Über meine Träume habe ich keine Gewalt, ich habe schreckliche Dinge geträumt, schrecklich. Aber wenn’s dabei bleibt, ich will keine Taggespenster haben. …
Abends, Montag, d. 30. Oct. 05 [Berlin]
… today, all the afternoon I have been thinking of our work, our studies together later on, soon; … I feel again the strength to work better … dear, I am growing young again, and my fantasy is coming back. I begin to feel more simply and naively again, and wish to work at my art once more, I have such a longing for next summer … I expect to do so much then. Everything is awake now and struggling for expression, I see with new and thirsty eyes. I remember a few months ago saying to Fürst how I envied artists who could be so eager to work, I could not understand it, because I couldn’t feel so, but now I do feel it.20 …
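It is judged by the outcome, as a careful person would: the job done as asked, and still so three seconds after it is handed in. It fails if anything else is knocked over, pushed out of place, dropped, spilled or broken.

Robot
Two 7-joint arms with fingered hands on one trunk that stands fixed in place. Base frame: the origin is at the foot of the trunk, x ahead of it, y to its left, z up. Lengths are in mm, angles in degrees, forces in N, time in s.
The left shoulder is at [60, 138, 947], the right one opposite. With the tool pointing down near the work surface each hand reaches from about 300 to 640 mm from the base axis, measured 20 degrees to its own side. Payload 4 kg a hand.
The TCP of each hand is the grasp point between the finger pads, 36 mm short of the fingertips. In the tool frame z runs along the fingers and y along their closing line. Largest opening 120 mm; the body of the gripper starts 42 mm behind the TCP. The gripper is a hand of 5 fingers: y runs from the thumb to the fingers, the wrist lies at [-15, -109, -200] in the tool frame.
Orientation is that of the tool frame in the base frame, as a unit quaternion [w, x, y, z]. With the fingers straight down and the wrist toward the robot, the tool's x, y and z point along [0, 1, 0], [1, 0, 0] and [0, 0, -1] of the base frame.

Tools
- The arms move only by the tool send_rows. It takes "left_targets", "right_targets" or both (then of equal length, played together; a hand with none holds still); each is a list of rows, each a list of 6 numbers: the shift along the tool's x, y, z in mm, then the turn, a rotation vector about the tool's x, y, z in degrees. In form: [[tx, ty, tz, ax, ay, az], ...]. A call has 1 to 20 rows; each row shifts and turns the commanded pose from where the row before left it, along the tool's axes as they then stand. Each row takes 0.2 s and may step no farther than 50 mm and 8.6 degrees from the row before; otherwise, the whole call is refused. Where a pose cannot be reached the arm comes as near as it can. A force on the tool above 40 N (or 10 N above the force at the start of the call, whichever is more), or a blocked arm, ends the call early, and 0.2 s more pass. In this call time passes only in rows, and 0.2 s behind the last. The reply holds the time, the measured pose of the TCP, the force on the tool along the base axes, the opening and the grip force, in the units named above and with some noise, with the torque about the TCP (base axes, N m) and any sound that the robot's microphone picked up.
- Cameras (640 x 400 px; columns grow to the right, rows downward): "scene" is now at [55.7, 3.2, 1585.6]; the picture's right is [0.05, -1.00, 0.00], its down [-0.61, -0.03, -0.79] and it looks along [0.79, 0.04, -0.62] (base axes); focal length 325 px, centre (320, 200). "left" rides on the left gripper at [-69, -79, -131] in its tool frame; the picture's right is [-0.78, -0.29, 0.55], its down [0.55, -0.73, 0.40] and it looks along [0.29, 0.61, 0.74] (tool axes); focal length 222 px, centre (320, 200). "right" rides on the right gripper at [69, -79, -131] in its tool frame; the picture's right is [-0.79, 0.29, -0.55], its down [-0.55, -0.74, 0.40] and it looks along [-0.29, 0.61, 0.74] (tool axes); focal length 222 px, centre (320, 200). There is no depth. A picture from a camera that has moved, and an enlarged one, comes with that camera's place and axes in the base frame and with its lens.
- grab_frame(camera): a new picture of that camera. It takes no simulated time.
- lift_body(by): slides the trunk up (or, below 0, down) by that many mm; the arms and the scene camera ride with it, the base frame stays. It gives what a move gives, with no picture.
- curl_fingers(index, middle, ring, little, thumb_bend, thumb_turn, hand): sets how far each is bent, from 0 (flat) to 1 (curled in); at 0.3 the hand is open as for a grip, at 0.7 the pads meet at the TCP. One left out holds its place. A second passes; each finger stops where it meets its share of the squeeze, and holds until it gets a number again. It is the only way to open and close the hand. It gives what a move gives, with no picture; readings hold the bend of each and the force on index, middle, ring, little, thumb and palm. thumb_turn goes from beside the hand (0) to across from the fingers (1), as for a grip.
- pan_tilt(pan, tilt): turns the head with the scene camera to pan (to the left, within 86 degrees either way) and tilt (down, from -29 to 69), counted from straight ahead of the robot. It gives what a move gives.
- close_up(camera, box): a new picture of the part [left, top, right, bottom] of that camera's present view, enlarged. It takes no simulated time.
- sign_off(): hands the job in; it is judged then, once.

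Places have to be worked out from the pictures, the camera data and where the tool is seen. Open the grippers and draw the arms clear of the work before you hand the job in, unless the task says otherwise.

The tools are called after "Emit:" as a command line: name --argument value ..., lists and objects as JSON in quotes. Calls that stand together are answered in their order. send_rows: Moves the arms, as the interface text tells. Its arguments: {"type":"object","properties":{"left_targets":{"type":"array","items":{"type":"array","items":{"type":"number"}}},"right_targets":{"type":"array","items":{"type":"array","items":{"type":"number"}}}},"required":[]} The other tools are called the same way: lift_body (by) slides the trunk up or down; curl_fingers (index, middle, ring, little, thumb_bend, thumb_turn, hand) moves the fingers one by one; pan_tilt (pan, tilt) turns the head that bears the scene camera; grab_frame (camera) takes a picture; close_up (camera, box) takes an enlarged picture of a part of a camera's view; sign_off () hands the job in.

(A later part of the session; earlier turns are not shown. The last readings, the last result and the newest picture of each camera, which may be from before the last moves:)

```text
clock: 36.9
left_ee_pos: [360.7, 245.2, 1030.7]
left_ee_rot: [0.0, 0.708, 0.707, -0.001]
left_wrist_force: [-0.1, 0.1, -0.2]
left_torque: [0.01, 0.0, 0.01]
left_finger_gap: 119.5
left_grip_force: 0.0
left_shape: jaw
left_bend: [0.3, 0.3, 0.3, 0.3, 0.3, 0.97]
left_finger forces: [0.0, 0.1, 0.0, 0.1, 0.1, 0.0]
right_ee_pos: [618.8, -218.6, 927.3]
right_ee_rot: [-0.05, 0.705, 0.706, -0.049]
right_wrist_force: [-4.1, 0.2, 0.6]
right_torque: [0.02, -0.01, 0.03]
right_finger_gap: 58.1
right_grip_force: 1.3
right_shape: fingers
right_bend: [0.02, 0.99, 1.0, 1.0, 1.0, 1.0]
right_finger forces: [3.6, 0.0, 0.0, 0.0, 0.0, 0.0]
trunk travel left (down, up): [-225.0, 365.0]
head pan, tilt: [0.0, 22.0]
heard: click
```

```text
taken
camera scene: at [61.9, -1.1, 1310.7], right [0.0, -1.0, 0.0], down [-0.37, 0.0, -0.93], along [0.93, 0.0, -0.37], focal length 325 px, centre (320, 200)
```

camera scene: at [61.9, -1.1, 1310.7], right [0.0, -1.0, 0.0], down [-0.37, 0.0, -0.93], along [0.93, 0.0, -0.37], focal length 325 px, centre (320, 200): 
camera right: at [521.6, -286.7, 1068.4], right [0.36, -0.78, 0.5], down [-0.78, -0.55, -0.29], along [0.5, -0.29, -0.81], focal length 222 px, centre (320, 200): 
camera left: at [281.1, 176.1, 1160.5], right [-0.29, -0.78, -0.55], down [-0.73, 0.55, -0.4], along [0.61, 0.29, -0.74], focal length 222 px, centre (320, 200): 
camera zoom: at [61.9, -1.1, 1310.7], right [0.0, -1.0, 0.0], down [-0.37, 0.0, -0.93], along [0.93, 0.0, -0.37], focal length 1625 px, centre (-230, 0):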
D. 1. Nov. Vormittags (1905) [Berlin]
… staune und – lache. Es ist 11.20 Vormittag und ich habe eine der besten Seiten soeben fertig gemacht die ich seit langer Zeit gezeichnet – und alles seit ¾ 8 heut früh und dazu noch in Abständen an Dich geschrieben. … Dein Brief gestern Abend hat mich so erschüttert, und hier hast Du das Resultat, eine gute Arbeit, mit Feuer geschaffen. Liebe verlangt nach Freud ohne Namen, oder Schmerzen unsagbare, nur der Gleichmut ist ihr Tod. Und in Leid wie in Freud, wenn sie nur gross genug waren, habe ich von jeher Gutes geschaffen. […] Wann fängt die Klasse für Lithographie an? Auch erst am 8ten? Du gehst dann hin, nicht? Du kannst in kurzer Zeit ganz wertvolle Sachen lernen in Bezug auf technische Methoden und Hilfsmittel, die teilst Du mir dann später alle mit, nicht wahr? Ich habe so grosse Lust zur Lithographie … lerne auch radieren. Ich möchte vor allem alte Städte … eine Reihe von Blättern solcher Motive machen und dann einen Lokomotiv Cyclus. […]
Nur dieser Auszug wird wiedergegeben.